Sunday, February 26, 2012

When all I have left . . . is exactly what He wants

Everyone has dry times, desert seasons, dark hours, pit dwellings. Days, weeks, even months or years when everywhere we turn it seems the enemy somehow gets the upper hand. And I'm reminded that Jesus didn't say He'd spare Peter from the sifting, rather that He'd ask the Father to keep Peter's faith intact. And for those who've been sifted, what knowledge of deep and painful beating. Peter's hole lasted a few days that time, though he'd face several more during the course of his ministry and faith adventures on earth.



Sifting wheat consists of threshing (beating it to loosen the grain from the chaff), and winnowing (tossing it up and catching it up in a grate in order to break off the chaff) so as to refine the grain. Over and over. Broken and broken apart again. Tossed about in seeming confusion. Until all that is left - is only what is wanted.

And no doubt, I've been sifted before. Tried, refined, tested, and changed by difficulty and persecution. Recently I've been deeper, darker, emptier than I can remember, though. And like Peter I haven't been spared. Perhaps I should have seen it as privilege to share in his suffering, and in His. But I didn't.

I threw tantrums like a two-year-old, sat as Job and threw ashes over my head and scraped the oozing sores of my heart with broken pots. Withdrew and pouted and cried and hid alone, whenever I could get alone. I held even close friends at arm's length and trembled at what they might see to look at the pitiful mess I'd made of myself in the middle of Satan's attack. I did not stand firm under the beatings of sifting. I was broken.

I've been confused and fearful, angry and bitter. I needed help, and had to stop pretending I could claw out of the pit on my own, or somehow crawl out of the desert without a rescue team. I needed light, and He came. Sent some friends I could trust, some soldiers to fight when I couldn't any more. And I'm still healing from the battle. It just hurts. And then it hurts some more.

When I look at what is left of me in the ash heap I ask, What is there? . . . Lord, what do You see? A question He reflects back to me. Isn't it like our Teacher to answer with a question?
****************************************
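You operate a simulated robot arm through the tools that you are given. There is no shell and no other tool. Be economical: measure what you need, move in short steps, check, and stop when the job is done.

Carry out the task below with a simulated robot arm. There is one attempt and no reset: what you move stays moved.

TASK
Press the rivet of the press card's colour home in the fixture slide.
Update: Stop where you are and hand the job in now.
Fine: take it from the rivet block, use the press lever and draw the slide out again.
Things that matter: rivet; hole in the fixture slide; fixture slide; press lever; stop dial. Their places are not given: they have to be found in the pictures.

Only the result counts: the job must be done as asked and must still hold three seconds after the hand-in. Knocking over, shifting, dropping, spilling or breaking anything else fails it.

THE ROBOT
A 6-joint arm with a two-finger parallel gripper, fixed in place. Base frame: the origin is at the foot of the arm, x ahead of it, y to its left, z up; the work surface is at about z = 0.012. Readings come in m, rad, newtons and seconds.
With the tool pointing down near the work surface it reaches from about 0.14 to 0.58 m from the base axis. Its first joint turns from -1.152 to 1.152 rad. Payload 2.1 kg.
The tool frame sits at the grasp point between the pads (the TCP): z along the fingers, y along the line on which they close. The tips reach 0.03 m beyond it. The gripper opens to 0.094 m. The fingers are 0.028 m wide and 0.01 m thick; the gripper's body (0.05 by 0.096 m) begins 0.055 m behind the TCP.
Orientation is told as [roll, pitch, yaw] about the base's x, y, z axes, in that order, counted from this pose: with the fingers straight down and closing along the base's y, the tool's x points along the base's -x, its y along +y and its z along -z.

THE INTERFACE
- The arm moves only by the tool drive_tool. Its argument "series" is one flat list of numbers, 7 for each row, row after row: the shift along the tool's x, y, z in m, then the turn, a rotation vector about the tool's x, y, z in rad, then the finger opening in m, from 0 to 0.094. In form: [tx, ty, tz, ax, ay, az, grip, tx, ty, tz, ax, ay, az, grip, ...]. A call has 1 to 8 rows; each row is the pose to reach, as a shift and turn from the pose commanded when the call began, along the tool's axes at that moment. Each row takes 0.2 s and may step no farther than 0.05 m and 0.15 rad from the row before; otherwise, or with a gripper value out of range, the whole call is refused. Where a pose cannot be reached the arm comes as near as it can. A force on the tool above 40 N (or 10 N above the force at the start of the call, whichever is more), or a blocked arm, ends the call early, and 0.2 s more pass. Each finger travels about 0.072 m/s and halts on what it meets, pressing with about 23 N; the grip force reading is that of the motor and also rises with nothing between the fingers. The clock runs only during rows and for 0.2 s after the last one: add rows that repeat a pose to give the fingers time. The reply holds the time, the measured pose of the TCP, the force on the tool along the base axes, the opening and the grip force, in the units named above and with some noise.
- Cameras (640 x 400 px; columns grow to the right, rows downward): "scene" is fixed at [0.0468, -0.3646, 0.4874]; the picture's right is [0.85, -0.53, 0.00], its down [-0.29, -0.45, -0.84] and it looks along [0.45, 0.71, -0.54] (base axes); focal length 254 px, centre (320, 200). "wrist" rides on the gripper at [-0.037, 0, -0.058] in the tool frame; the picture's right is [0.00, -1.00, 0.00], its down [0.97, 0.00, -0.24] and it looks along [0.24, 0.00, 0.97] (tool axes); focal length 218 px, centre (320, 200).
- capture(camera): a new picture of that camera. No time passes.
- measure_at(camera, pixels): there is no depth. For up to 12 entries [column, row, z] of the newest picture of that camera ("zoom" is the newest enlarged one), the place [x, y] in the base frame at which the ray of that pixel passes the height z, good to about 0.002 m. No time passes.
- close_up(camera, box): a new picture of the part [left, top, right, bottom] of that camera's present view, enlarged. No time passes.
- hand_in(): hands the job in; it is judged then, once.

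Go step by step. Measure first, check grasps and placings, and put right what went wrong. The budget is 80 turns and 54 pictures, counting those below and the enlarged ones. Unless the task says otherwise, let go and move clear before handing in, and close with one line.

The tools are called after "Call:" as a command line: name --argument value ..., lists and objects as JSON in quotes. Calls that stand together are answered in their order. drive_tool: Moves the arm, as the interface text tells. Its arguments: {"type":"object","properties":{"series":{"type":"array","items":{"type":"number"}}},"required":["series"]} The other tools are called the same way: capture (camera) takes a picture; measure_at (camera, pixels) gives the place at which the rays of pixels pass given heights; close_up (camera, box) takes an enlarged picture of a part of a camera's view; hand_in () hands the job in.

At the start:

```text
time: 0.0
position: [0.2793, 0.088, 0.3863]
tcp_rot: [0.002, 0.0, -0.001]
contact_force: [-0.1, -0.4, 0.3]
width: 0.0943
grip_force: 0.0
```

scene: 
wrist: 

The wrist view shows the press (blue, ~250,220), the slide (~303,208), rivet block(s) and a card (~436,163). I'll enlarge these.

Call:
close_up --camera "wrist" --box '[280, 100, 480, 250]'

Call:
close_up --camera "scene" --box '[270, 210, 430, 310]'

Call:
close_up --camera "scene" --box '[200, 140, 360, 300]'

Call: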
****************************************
Two things remain: gratitude for His saving Grace to be enough strength when I did not have it in me to take the beatings another day, and refreshed surrender to humility. It's not much to look at, not the confident beauty I once saw. Quite meager when we get down to it. I shrugged my shoulders and asked if He still wanted what was left. What was left of me after Satan had finished taking his hatred out on my heart (if he ever does really finish . . .) .
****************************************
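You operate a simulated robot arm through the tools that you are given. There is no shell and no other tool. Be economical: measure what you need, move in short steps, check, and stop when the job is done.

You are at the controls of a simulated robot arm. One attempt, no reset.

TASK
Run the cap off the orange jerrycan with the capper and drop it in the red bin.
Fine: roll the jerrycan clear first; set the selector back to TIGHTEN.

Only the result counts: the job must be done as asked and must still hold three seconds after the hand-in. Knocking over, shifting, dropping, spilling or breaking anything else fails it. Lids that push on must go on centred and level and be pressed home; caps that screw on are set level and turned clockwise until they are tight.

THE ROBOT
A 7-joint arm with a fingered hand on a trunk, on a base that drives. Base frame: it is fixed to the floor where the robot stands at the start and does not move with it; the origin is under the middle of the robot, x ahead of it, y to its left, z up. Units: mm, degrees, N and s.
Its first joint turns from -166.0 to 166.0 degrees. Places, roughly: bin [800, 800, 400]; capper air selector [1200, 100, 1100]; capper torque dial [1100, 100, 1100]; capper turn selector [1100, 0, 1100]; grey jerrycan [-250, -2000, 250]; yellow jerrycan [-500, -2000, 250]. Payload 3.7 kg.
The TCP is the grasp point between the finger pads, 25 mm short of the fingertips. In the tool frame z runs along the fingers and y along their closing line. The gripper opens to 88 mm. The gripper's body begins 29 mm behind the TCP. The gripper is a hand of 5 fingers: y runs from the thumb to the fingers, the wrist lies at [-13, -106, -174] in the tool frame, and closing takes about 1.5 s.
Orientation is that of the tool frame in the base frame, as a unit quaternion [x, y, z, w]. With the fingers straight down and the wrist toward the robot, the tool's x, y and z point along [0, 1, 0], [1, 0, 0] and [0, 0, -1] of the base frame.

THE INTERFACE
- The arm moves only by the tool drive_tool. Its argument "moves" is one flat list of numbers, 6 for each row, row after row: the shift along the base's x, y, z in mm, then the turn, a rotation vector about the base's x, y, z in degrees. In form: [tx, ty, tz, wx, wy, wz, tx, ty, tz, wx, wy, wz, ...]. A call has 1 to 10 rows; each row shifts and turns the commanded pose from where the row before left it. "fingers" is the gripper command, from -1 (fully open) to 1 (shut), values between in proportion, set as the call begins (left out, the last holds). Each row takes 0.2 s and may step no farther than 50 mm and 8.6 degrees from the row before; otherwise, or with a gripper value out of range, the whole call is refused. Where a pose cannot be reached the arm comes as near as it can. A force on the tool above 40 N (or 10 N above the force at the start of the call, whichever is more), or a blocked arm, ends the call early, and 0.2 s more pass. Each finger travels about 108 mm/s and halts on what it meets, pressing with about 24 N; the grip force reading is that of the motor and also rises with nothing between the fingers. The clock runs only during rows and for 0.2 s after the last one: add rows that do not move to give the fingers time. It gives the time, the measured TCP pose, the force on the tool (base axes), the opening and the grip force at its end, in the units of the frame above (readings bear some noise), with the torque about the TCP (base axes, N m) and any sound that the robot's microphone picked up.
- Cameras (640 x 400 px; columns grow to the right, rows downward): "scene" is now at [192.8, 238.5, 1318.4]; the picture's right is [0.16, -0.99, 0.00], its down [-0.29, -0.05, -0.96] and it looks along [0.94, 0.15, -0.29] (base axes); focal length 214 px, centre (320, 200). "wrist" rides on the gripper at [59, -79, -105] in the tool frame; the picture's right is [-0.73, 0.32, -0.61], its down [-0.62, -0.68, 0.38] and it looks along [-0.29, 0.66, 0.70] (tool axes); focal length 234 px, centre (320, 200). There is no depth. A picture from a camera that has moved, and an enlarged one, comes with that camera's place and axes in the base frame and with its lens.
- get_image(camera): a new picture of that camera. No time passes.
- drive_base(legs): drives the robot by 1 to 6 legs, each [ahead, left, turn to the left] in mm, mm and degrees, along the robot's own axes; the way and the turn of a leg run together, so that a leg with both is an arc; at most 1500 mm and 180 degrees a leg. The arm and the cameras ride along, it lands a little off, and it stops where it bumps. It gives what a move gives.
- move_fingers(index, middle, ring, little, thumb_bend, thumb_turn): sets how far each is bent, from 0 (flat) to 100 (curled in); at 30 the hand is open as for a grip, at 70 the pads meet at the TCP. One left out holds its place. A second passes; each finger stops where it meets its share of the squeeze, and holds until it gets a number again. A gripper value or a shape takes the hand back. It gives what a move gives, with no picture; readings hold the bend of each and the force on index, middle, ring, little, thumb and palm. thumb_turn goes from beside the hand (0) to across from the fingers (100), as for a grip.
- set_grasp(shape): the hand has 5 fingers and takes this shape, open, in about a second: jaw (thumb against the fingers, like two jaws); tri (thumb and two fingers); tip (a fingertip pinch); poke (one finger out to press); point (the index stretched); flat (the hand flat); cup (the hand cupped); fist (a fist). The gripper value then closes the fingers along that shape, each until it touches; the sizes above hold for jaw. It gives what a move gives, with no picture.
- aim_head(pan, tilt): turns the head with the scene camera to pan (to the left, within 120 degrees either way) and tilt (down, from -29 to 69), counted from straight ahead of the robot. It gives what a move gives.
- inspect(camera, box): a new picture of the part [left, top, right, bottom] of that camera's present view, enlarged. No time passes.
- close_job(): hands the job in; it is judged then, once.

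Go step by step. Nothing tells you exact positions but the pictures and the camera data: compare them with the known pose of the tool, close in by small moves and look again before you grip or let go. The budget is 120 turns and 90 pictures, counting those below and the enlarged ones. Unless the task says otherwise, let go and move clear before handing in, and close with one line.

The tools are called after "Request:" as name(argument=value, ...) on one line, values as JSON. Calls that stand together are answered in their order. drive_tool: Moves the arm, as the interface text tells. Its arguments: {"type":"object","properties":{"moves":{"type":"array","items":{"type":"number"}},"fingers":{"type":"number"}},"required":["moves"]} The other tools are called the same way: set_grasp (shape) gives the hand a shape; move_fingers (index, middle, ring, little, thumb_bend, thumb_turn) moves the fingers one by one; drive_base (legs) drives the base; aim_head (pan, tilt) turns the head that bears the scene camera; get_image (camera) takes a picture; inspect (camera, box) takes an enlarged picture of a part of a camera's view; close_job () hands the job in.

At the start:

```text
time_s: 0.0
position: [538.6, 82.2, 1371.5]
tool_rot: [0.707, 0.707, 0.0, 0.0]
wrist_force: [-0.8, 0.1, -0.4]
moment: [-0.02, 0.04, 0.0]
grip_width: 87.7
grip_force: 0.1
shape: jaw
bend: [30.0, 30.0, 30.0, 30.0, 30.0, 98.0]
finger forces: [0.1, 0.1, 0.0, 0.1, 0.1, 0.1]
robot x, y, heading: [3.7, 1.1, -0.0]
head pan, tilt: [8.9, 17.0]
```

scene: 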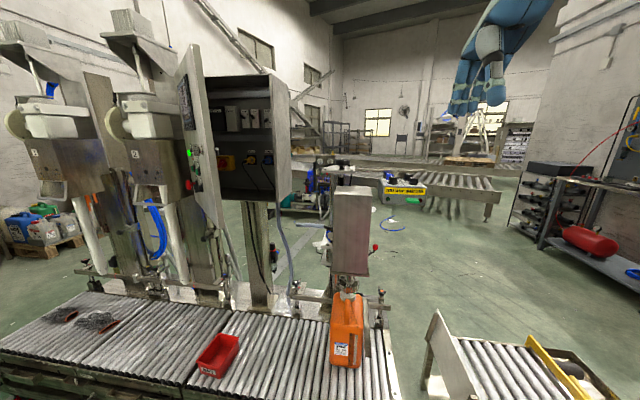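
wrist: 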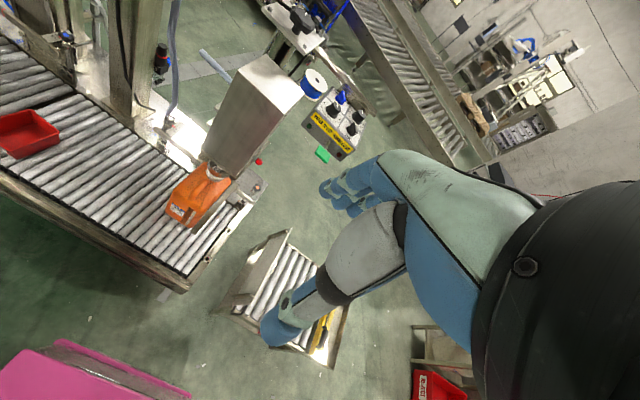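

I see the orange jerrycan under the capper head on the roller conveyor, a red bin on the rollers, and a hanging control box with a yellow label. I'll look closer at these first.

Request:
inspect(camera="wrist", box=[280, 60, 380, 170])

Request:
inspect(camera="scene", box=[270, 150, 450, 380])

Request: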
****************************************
And this is how He answered in the quiet breaking of the dawn the other day:

"Offer to God a sacrifice of thanksgiving, and perform your vows to the Most High . . . The sacrifices of God are a broken spirit; a broken and contrite heart, O God, You will not despise." Psalm 50:14, 51:17 (ESV)
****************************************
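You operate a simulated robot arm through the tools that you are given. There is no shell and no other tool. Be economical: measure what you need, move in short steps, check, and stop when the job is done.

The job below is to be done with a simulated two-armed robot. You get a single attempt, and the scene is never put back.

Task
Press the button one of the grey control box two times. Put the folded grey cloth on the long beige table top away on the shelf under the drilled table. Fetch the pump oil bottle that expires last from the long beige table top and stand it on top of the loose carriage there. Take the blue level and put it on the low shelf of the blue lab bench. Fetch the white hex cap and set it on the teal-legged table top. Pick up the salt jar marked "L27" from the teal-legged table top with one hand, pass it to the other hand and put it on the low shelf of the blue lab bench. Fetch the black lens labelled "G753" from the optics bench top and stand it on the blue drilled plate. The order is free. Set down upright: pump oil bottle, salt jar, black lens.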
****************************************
So, I see that in the pile of faith-filled Peter-wheat, ready as pure and pleasing first-fruit - my thankfulness and brokenness were exactly what He had been longing for all along. All I had left once the dark desert was passed . . . it was counted as precious to the only One who ever mattered, who ever really knew what all that beating and tossing would produce:

It's me, only more so.

And if you're there now too - may I offer to pray for you? If you're facing a pit too deep to see light, a desert too parched to find relief, a beating too painful to endure, would you leave me your name? I'd love the privilege Christ took and gave - prayer to the Father that your faith will endure. He is closer than you can feel, and knows that when you have only gratitude and brokenness to offer, they are the most precious offerings He could desire.